Stated goal: Show all lines from the listing below that contain "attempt".

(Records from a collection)
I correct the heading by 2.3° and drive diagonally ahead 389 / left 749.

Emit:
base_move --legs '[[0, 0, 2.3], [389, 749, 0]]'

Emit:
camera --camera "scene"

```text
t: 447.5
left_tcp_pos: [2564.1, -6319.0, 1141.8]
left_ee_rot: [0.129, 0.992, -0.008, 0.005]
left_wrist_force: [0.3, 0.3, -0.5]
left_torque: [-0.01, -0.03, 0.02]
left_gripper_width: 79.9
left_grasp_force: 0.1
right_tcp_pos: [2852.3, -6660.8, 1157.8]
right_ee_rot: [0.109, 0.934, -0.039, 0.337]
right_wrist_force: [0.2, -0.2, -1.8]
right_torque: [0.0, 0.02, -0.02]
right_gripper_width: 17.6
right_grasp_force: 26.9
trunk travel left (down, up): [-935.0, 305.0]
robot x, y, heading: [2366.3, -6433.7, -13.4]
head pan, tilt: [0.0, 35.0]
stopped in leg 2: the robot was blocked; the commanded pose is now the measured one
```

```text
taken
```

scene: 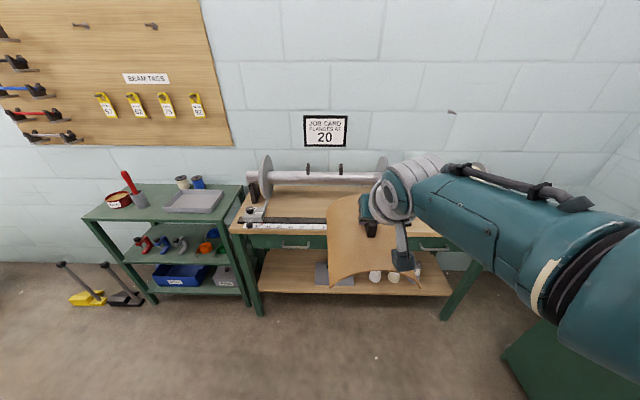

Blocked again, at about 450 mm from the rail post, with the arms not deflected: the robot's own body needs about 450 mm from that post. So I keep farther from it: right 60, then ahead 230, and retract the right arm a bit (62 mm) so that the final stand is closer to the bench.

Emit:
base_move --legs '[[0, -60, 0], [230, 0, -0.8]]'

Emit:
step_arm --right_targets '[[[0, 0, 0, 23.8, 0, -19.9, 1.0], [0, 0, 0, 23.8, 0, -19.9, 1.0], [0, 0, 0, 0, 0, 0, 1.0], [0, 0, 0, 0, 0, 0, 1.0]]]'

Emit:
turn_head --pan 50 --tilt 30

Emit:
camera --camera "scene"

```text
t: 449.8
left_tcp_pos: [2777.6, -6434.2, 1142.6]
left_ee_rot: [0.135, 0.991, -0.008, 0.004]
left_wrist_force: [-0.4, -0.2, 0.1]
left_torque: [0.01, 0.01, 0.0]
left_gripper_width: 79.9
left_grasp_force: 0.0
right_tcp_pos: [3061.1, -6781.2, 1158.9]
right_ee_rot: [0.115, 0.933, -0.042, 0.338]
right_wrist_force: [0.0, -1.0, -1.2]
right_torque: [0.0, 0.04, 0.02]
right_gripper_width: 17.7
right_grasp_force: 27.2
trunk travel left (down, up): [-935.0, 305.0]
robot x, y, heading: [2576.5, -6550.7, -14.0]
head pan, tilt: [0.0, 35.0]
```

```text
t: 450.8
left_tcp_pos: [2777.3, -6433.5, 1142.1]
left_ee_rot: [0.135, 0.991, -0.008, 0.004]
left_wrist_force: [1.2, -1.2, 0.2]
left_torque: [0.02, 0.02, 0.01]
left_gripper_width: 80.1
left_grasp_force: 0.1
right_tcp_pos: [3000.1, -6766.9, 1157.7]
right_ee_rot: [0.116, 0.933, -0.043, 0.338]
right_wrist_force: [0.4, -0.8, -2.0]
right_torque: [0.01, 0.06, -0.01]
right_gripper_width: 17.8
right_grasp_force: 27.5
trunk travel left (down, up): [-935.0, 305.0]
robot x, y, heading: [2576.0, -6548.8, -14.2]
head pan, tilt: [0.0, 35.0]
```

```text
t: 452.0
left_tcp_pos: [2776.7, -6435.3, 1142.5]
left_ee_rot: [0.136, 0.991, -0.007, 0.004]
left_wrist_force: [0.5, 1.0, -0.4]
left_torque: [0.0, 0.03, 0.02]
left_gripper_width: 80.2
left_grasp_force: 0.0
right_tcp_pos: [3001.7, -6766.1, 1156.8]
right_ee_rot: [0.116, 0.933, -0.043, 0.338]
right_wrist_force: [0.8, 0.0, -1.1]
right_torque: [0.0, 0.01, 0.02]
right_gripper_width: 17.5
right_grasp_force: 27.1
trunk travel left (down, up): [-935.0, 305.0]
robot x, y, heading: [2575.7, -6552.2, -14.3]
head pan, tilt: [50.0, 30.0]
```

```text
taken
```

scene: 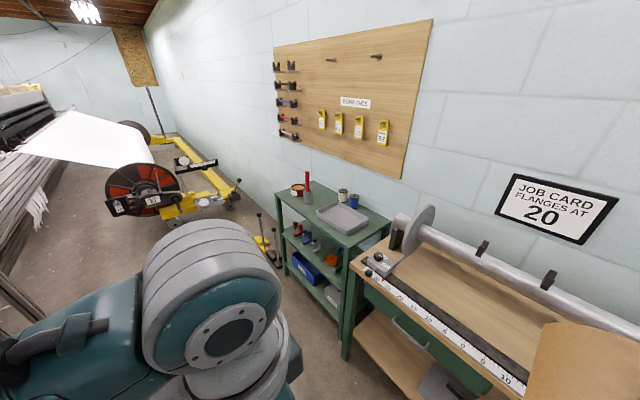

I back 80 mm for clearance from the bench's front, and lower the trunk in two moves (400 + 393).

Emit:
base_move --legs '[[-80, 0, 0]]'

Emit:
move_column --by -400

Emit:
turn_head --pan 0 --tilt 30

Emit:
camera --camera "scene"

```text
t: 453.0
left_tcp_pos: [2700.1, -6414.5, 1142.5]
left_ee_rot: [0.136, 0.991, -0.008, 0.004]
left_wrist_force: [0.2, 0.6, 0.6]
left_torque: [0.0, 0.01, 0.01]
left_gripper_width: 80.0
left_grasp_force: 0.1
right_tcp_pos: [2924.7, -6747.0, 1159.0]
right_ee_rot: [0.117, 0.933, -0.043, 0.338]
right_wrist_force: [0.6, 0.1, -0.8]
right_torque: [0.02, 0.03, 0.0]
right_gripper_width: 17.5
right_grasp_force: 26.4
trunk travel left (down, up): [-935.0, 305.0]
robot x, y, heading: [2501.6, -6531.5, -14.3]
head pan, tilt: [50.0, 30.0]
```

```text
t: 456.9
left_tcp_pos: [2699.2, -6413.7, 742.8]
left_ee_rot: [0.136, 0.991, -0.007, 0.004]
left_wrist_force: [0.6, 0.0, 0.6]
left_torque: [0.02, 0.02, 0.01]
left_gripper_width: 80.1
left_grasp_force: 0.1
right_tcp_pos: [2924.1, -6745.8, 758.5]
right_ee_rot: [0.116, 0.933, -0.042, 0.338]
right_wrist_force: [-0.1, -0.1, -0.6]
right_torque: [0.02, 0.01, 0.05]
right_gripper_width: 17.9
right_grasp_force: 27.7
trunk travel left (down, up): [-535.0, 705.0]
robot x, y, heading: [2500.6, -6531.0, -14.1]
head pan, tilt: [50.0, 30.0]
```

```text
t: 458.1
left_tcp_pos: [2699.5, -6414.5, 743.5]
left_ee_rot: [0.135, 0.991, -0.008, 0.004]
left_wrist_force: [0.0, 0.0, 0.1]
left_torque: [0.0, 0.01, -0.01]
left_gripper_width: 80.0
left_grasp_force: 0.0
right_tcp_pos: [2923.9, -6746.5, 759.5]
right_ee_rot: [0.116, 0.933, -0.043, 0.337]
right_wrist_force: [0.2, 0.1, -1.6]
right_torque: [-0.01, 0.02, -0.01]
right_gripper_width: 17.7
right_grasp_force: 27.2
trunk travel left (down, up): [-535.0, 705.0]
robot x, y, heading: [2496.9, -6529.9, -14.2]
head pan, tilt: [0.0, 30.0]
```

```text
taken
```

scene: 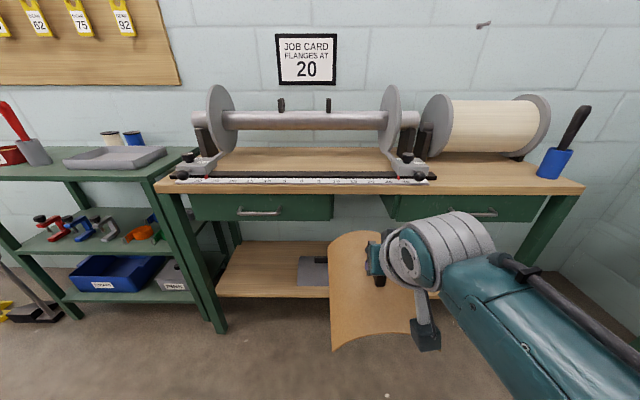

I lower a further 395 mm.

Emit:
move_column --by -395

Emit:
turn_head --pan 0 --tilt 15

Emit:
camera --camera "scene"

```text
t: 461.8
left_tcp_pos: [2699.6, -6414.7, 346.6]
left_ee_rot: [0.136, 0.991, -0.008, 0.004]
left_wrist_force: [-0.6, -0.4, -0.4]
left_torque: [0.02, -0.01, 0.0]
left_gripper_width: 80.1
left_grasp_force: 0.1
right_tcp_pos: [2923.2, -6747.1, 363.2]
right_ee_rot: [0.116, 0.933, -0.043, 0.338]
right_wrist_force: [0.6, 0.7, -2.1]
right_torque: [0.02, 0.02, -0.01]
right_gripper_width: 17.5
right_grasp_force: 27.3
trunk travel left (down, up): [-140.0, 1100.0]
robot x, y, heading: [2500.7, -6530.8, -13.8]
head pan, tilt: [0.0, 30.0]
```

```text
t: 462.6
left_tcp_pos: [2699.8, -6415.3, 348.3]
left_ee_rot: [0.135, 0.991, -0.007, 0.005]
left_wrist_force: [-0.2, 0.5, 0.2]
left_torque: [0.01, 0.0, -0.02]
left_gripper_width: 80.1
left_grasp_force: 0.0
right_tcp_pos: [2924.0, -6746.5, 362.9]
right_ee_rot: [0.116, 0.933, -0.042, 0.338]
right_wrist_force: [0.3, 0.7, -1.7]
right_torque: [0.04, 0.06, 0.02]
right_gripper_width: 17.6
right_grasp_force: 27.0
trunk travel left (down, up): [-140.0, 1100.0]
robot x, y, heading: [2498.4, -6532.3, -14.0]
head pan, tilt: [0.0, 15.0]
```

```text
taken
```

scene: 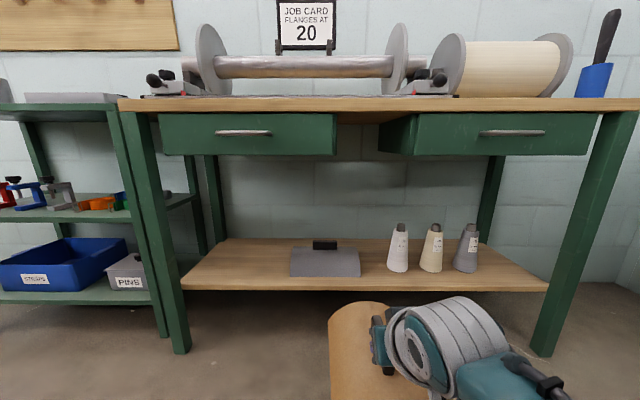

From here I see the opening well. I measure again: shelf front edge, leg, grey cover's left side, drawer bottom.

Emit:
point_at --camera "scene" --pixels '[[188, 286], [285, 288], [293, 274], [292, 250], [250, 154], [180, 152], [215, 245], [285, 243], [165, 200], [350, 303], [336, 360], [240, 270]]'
...
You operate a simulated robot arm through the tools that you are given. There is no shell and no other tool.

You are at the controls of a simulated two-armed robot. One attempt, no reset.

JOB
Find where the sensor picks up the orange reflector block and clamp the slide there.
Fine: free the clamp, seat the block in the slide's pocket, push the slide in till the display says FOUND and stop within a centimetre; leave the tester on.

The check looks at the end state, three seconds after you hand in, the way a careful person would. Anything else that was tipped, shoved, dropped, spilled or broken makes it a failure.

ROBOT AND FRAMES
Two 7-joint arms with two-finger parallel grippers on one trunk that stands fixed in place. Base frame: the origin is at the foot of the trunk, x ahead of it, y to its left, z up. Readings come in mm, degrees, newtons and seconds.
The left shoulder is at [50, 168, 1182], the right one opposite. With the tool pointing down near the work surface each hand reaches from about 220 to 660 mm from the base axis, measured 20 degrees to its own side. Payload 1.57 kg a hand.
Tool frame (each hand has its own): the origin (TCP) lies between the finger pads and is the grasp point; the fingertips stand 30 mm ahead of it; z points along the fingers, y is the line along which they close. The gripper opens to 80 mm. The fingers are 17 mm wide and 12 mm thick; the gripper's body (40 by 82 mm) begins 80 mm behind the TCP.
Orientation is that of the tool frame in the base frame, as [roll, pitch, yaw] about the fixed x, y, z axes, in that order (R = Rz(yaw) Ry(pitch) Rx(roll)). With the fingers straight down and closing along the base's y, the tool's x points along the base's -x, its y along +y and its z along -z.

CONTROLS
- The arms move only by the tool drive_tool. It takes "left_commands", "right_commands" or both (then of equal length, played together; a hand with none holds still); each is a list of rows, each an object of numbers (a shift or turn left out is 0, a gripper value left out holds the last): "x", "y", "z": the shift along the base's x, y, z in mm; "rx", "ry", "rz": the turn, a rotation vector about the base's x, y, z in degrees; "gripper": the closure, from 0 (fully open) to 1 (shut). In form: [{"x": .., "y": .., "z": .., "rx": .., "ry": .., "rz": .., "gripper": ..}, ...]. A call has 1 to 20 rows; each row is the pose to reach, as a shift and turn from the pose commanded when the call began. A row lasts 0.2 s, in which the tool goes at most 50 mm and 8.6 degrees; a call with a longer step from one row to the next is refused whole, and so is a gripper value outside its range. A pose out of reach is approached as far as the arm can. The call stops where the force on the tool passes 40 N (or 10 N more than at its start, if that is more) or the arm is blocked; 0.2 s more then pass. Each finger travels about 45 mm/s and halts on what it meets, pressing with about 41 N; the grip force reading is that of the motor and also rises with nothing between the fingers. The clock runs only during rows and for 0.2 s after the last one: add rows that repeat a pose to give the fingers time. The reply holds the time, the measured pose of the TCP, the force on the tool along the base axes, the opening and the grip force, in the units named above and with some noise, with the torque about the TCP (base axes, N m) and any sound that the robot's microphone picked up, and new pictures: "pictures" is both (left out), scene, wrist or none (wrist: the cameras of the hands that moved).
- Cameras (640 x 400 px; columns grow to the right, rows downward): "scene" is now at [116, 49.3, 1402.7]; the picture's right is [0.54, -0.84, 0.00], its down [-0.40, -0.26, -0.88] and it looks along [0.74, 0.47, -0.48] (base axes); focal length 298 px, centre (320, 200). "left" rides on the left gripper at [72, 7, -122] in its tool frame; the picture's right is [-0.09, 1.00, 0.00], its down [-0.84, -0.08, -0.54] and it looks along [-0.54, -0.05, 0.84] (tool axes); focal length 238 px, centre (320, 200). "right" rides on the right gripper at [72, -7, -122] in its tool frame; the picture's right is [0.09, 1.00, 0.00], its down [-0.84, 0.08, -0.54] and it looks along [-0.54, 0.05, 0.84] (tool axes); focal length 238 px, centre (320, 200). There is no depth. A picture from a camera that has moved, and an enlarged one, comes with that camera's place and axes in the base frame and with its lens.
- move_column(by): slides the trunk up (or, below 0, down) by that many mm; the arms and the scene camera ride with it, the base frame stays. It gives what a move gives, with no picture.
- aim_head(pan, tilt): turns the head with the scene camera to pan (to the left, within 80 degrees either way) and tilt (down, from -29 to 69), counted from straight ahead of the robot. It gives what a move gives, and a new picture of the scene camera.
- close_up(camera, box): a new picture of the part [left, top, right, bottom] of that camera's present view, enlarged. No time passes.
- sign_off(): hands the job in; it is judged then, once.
* * *
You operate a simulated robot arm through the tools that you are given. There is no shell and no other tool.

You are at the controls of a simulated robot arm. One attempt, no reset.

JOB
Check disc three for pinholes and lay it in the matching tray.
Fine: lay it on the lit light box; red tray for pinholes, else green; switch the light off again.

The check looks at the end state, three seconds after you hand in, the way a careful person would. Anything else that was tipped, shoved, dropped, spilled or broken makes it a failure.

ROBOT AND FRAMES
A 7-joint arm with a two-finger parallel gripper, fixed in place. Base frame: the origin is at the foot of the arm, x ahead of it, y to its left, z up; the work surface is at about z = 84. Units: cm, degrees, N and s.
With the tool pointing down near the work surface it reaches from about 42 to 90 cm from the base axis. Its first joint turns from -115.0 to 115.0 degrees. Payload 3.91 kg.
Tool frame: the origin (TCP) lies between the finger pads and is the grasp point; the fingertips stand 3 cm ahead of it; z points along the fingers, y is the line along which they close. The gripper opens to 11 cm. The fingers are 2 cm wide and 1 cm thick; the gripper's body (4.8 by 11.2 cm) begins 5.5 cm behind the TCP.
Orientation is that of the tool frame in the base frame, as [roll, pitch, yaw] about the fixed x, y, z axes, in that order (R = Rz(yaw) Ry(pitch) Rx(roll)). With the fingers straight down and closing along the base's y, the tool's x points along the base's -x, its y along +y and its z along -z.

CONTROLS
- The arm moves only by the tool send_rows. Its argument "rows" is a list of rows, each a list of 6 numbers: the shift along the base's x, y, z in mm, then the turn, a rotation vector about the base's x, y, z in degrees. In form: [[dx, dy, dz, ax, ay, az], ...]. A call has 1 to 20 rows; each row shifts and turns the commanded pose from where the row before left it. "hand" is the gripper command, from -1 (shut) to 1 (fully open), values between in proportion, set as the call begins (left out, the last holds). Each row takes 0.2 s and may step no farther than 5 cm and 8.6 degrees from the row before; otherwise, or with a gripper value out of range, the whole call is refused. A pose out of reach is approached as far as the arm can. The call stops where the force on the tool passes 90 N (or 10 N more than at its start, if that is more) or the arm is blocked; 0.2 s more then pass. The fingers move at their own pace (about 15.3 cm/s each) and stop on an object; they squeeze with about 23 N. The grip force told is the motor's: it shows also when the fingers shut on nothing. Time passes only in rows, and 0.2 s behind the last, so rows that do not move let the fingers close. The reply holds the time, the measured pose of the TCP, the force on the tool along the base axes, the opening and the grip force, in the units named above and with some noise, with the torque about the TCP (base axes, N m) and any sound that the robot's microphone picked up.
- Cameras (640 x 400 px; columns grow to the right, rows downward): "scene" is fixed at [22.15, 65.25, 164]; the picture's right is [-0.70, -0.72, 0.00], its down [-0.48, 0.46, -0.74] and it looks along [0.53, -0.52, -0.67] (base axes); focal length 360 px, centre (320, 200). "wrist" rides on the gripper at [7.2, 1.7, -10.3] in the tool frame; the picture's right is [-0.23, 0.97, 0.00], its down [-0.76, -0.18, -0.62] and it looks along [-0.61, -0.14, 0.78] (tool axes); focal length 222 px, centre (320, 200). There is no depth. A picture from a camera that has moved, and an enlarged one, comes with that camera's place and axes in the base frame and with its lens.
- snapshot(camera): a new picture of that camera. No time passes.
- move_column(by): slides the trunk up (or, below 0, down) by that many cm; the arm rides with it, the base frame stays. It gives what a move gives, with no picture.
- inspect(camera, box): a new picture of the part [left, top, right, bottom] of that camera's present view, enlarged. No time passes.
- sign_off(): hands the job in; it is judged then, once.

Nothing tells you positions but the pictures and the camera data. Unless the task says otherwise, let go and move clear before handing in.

Full response:
You are at the controls of a simulated two-armed robot. One attempt, no reset.
You are at the controls of a simulated robot arm. One attempt, no reset.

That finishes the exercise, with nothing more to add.